If this is the putrescence in Islamabad — right under the very nose of parliament, ministries, police, courts — imagine the unmentionable atrocities being committed in rural areas and small towns. And what hope do the children of Kasur, Thar or Swat really have if there is no sanctuary found in the federal capital. Even Sahil’s reports — invaluable though they may be — only catch a glimpse of the barbarity. The real story is much uglier, much darker — like a sewer running under a gilded hall — and everybody knows it.

But when families do speak, the system makes sure to squeeze out every drop of repentance from them. Reporting hurls them into a system that humiliates them time and again. Social shame silences them, threats and intimidation besiege them, poverty ensnares them, police dismissal re-traumatises them and courts condemn them to years of ordeal. And if the child belongs to a well-connected family, the power machine perks up like a dog at the dinner table — headlines blare, officials swarm, ministers perform, commissions hastily constituted. Is a child’s value in Pakistan privy only to the power of his family? Who you know rather than what you know?

We’re six years past the Zainab Alert, a law brandished like a fire extinguisher but never pulled off the wall. Laws without enforcement are theatre and our rulers love theatre! Laws — gleaming pieces of paper — keep coming, ceremonies keep recurring and files keep piling up. Meanwhile, the victims keep mounting too.

I never waste space offering solutions here. Not because there aren’t any, but because the rulers already know them. They’ve got experts, advisors, consultants, commissions, bloated bureaucracies and endless junkets abroad. They can copy proven models from other countries in a heartbeat. The problem isn’t a lack of knowledge. Rather a lack of will. A lack of care. A lack of humanity!

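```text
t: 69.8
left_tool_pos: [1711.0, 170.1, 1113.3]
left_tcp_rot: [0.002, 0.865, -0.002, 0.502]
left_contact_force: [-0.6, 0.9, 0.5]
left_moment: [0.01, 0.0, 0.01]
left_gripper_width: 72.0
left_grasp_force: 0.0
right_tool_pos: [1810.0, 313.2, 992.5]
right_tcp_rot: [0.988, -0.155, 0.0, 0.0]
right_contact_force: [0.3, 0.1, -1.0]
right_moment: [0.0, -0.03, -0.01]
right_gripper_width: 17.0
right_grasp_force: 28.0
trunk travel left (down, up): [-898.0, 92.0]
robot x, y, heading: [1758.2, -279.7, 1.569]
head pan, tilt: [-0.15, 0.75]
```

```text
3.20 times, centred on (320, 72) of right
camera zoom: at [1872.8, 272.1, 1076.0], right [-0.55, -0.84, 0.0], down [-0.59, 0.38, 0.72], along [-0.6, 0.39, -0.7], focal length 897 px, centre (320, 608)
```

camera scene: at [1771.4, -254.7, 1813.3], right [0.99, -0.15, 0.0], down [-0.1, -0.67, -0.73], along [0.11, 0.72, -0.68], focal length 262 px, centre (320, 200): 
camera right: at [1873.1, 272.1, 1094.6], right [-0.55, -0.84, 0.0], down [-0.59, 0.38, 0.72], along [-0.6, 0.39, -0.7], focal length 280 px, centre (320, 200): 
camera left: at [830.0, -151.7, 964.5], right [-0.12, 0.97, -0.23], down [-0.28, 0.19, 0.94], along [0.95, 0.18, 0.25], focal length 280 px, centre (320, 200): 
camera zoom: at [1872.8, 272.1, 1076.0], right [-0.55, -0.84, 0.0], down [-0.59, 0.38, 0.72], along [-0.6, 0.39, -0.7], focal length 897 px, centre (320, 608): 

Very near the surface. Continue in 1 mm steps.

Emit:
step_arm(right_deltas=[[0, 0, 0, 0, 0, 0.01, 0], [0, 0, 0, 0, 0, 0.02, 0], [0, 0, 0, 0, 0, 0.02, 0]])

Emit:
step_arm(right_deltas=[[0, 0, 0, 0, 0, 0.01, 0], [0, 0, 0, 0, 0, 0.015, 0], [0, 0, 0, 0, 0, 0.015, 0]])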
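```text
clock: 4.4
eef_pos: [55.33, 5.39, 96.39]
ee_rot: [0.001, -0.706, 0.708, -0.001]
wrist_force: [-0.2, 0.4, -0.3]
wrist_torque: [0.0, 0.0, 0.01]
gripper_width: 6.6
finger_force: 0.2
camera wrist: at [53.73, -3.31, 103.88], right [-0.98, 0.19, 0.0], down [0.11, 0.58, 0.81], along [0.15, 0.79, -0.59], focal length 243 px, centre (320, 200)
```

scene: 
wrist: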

Child sexual abuse is not just the most underreported crime in Pakistan it is the most systematically ignored crime. And with every foot-dragging, with every free pass, with every shrug of power sitting comfortably in its seat, the state has chosen predators over kids.

Until powerful men decide that children are more worthy of safety than their own comfort, this impunity cycle will go on and the state — yes, with its cosmetic commissions and paper promises — will feign progress. Shamefully pathetic! No?